Final answer:
Triangle EFG, when reflected across the y-axis and then dilated by 3, results in triangle KLM being similar to EFG but with a larger area. KLM is not congruent to EFG, and their areas are not the same.
Step-by-step explanation:
When triangle EFG is reflected across the y-axis and then dilated by a scale factor of 3 centered at (0,0) to produce triangle KLM, certain properties of the triangles can be determined. The reflection across the y-axis changes the orientation of the triangle but does not affect its size or shape. The subsequent dilation by a scale factor of 3 magnifies all dimensions of the triangle by 3 times. As a result:
- The triangles are similar because they have the same shape but different sizes due to the dilation process.
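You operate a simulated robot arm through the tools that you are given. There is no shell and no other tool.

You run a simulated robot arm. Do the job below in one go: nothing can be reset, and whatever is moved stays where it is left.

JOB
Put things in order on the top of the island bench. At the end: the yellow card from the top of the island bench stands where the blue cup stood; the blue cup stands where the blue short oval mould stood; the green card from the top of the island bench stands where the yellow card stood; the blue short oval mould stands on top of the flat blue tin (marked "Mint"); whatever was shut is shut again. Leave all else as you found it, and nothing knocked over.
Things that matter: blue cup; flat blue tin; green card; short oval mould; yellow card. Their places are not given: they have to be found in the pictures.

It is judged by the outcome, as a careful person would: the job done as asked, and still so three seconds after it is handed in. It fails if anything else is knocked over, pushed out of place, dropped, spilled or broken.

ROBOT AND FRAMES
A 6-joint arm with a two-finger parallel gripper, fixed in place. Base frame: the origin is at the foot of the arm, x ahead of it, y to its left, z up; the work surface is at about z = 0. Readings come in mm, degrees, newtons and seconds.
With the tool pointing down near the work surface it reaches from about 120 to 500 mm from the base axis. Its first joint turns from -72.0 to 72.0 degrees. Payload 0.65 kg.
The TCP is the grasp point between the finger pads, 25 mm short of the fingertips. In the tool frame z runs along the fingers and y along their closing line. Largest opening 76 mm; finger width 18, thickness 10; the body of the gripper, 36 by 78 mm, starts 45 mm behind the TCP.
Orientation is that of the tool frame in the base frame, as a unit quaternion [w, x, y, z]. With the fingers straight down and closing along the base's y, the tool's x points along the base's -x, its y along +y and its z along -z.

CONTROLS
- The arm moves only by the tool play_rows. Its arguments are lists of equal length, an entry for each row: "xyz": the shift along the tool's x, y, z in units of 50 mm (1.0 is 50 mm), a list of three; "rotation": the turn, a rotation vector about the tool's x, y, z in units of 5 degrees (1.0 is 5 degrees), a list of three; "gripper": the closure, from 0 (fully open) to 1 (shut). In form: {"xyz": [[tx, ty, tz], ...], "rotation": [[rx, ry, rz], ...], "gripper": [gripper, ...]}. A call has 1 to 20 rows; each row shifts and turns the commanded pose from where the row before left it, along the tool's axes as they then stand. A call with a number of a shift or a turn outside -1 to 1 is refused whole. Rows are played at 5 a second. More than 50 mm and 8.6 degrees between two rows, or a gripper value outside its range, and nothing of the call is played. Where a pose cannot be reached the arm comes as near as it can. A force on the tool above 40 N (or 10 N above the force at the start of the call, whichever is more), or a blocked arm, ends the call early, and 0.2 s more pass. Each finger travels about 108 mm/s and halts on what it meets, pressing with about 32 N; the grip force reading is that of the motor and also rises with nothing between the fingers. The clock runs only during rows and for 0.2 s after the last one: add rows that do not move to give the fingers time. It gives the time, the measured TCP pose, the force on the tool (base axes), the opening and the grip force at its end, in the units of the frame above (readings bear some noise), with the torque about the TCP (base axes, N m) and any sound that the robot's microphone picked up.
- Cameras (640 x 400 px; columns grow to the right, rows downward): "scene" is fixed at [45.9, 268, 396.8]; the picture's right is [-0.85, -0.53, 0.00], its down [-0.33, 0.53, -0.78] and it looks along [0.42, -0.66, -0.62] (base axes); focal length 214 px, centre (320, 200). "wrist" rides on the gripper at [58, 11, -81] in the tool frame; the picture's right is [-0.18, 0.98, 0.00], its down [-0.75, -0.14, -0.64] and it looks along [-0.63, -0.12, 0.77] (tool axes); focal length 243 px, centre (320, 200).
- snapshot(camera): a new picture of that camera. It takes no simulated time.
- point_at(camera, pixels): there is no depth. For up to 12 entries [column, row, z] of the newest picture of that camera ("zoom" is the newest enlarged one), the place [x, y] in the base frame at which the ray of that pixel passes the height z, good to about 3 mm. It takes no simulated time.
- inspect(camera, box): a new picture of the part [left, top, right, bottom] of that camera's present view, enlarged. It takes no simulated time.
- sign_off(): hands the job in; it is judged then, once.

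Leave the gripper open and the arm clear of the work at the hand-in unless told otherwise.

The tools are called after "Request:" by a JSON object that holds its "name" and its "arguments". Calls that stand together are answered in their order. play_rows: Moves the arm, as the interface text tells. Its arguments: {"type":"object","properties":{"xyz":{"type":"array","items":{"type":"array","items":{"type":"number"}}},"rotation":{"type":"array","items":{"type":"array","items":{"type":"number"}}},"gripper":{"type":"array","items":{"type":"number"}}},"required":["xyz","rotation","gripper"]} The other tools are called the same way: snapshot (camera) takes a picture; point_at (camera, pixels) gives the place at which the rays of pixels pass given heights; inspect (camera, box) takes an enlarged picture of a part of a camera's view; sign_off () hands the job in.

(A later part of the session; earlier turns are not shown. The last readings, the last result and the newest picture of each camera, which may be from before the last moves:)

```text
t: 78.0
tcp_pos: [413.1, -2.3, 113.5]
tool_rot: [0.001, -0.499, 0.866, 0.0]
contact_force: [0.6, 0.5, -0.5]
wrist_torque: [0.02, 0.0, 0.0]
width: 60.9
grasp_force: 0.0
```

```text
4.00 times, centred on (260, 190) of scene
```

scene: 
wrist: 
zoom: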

- Triangle KLM has a larger area. Specifically, the area of triangle KLM will be 9 times larger than that of triangle EFG, because when a triangle is dilated by a scale factor, the area changes by the scale factor squared.
Therefore, of the provided options, B is incorrect because the triangles are not congruent (they do not have the same size). C is incorrect because triangle KLM actually has a larger area, not a smaller one. And E is also incorrect because the areas of the triangles are not the same. The correct answers are the triangles are similar (A) and triangle KLM has a larger area (D).